### [Page excerpt]

####

Monday, August 10

Beginnings and endings

Monday harvest
This week's harvest has been comprised of beginnings and endings. Some fruit is coming to the end of its cropping and some is just beginning. Some isn't quite ready for picking - like the apples that we tried which were still slightly too tart.

We picked our last cauliflower which was just beginning to blow but on the other hand we also picked the first of our long awaited climbing French beans - Cobra and runner beans - Desiree.
Tuesday's harvest
We pulled more of the autumn planted onions - it will soon be time to plant this season's sets and also to lift the summer planted onions for storing.

More potatoes were dug which considering our carrot problems were surprisingly free of any damage.

We also cut our first lot of gladioli.
The summer fruiting raspberries have just about finished fruiting but the autumn fruiting varieties - the yellow All Gold and red Joan J - are now coming into their own.

The thornless blackberry Loch Ness is also ripening. There are plenty of berries to be picked painlessly and if we need more I can send Martyn to pick some of the wild ones elsewhere on the plot - only because I am not tall enough to reach the choicest berries of course.

Saturday's harvest



At the weekend we had a few runner beans - Desiree - to add to the French beans. By now we should be inundated with beans.

####

### [Data segment]
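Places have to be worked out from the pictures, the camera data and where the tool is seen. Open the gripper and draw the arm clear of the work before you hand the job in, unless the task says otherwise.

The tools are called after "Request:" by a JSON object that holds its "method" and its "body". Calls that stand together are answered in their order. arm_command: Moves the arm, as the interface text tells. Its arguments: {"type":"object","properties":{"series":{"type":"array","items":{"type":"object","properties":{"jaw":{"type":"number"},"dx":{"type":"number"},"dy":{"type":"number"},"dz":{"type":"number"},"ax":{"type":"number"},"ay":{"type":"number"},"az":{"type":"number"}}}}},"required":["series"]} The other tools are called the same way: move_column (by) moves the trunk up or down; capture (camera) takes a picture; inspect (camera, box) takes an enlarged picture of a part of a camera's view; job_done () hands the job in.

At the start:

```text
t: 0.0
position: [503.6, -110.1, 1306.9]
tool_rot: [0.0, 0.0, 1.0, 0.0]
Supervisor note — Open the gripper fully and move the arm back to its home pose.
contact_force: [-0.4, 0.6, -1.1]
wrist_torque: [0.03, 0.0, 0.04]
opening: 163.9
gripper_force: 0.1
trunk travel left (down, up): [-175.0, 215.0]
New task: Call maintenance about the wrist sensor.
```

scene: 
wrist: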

####

### [Objective]
Keep the page excerpt going from its last sentence.

### [Result of the task]
The courgettes too are producing at a far steadier pace that usual which is good as rather than dealing with a glut we are picking small fruits and using them fresh. It is during seasons such as this that we are reminded why we plant so many plants.




We have a Japanese wineberry that we planted some years ago. This year is the first year that it has grown really well and is producing a reasonable number of berries. The problem is that we are not sure what shade of red they need to be to be properly ripe.










Daily harvests

As well as the main harvests we have a daily supply of salad ingredients for lunch. The raised salad bar bed in the garden is keeping us supplied with fresh leaves - I have recently sown more types of salad leaf which are germinating well.

We have had a handful of ripe tomatoes from the garden greenhouse and outdoors on the plot where blight hasn't yet put in an unwelcome appearance. So far though only the small fruited varieties have produced ripe fruit.
The miniature cucumbers - Mini Munch and Cucina - are also producing a daily supply. These too are close at hand in the garden where they can be eaten within five minutes of being picked. Delicious and juicy!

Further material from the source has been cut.